##### EXCERPTED PASSAGE

Yahudi zulmüne karşı neden sessiziz?
Kudüs bizim kırmızı çizgimiz… Bazıları anlamıyor. ‘Kudüs ile ne alakamız var?’ diye safça soruyorlar. Bazıları için safça diyemeyiz. İhanet içerisinde olanlar var. Hem dinlerine ihanet ediyorlar hem milletlerine… Onları Allah’a havale ediyoruz.
Kudüs, Müslümanların üçüncü haremi. Yani üçüncü kutsal mekânı. Hadi inançla bir alakanız yok. Diyorsunuz ki, ‘kutsal mekân falan umurumuzda değil.’ O halde başka bir yerden girelim. Be ya hu! Kudüs, daha 100 yıl öncesine kadar bizimdi. Yani Türk toprağıydı. Çeşitli oyunlarla aldılar elimizden… Bu da mı kanınıza dokunmuyor. Dokunmuyorsa bir kan tahlili yaptırın belli ki bir bozukluk var.
Kudüs’ün kutsallığı da Türk toprağı olması da sizi ilgilendirmiyor. Hadi bunu da anlayışla kabul edelim. Peki, orada yapılan katliam dokunmuyor mu size… İnançla bir ilginiz yok, kutsal mutsal dinlemiyorsunuz, Türklük umurunuzda değil, milliyetçi değilsiniz. Peki insan da mı değilsiniz…? Bu biraz da insanlık ile ilgili. İnsanla konuşulur, insan olmayana ne denilir ki?
Terör devleti İsrail, her Ramazan’da zulmün şiddetini artırır. Ramazan’ı Müslümanların kursağında bırakır. Son günlerde meydana gelen olaylarda aralarında çocukların da bulunduğu 18 Filistinli şehit edildi. Onlarca yaralı var.

##########

* TO DO *
#1 Reproduce the wording of the excerpted passage between "Yahudi zulmüne karşı" and "Allah’a havale ediyoruz.", with both ends included.
#2 How does the excerpted passage go on? Write the next part.

##### STORED DATA

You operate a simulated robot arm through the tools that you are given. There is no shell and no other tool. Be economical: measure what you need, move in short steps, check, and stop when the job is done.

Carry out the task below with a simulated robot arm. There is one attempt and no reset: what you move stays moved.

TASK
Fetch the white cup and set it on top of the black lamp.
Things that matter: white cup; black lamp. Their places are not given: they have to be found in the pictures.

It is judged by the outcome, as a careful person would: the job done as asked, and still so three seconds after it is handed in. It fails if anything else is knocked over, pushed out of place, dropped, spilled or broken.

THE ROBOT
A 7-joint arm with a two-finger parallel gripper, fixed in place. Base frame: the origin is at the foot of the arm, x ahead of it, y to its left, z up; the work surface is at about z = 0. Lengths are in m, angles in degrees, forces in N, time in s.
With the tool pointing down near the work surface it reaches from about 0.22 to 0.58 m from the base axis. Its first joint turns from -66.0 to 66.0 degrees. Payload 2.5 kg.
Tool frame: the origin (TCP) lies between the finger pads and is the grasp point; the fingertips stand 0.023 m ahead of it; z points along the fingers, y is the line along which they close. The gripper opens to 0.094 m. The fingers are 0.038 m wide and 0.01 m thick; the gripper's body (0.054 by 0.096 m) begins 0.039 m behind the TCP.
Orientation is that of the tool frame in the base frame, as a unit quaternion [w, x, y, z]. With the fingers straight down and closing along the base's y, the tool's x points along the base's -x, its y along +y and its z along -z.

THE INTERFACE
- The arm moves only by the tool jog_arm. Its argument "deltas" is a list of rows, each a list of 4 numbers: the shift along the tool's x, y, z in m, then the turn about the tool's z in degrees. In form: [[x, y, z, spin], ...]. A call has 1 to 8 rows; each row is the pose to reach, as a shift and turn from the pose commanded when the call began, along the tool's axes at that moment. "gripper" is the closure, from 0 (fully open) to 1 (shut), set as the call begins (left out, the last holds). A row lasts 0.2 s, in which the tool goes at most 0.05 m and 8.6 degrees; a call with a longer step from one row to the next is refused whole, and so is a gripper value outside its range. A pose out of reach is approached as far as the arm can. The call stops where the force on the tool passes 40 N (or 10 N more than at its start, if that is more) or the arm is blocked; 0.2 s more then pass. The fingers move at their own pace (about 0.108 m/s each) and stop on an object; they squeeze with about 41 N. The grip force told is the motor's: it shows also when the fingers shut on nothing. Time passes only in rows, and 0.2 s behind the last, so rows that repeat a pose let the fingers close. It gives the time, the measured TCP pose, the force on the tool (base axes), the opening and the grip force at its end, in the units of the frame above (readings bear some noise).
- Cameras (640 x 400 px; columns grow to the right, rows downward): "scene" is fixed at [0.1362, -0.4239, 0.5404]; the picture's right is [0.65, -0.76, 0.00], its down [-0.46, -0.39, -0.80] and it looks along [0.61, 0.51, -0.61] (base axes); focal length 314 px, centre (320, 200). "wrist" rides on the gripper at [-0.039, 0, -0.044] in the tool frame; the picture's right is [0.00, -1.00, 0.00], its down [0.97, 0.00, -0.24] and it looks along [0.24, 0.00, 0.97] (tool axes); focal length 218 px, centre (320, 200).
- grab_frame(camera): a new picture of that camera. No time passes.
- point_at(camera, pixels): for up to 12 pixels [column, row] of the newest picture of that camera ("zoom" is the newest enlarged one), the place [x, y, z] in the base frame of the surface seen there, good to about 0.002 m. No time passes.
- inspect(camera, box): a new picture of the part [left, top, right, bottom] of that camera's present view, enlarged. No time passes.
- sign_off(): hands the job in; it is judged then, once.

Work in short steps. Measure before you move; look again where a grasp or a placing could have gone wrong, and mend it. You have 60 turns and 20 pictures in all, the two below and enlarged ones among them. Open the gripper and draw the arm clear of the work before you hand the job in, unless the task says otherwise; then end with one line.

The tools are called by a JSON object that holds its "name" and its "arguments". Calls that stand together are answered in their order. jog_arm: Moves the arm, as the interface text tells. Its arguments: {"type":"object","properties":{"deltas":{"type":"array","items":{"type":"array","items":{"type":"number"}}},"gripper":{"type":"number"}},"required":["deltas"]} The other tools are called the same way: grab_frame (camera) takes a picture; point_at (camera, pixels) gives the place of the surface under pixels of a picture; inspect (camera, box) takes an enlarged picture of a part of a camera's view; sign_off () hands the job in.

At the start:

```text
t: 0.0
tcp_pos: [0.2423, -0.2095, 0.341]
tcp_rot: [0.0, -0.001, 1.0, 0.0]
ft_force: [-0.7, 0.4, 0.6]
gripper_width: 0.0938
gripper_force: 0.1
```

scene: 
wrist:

##########

* RESULTS FOR THE EXERCISE *
#1
Yahudi zulmüne karşı neden sessiziz?
Kudüs bizim kırmızı çizgimiz… Bazıları anlamıyor. ‘Kudüs ile ne alakamız var?’ diye safça soruyorlar. Bazıları için safça diyemeyiz. İhanet içerisinde olanlar var. Hem dinlerine ihanet ediyorlar hem milletlerine… Onları Allah’a havale ediyoruz.

#2
Cumhurbaşkanı Erdoğan dün İsrail Cumhurbaşkanı ile bir görüşme yaptı. Görüşmeni sonunda Ramazan sonuna kadar Yahudilerin Mescid-i Aksa’nın avlusuna alınmayacağı duyuruldu. Şimdilik belki bir miktar sükûnet sağlanacak ancak bu işe artık bir son vermenin vakti geldi.
Televizyon ekranlarında Mesid-i Aksa’nın içine kirli ayakkabıları ile girip Müslümanlara müdahalede bulunan cani İsrail askerlerine artık tahammülümüz kalmadı. Neden tüm İslam devletleri bu konuya müdahale etmiyor. Neden hepsi bir ağızdan, ‘yeter artık mescidimize giremezsiniz!’ diyemiyorlar.
İşin ilginci,Türkiye ve dünya kamuoyunun sivil kanadından da yeteri kadar tepkiler gelmiyor. Eskide böyle bir hadise gerçekleştiğinde yurdun dört bir tarafından ‘Kudüs mitingleri’ düzenlenir, Müslümanlar Filistinli kardeşlerinin yanında olduklarını haykırırlardı. Hissiyatımızda bir körelme var sanırım. Derhal kendimize gelmemiz gerekiyor.
Kendimize gelmezsek ne olur biliyor musunuz?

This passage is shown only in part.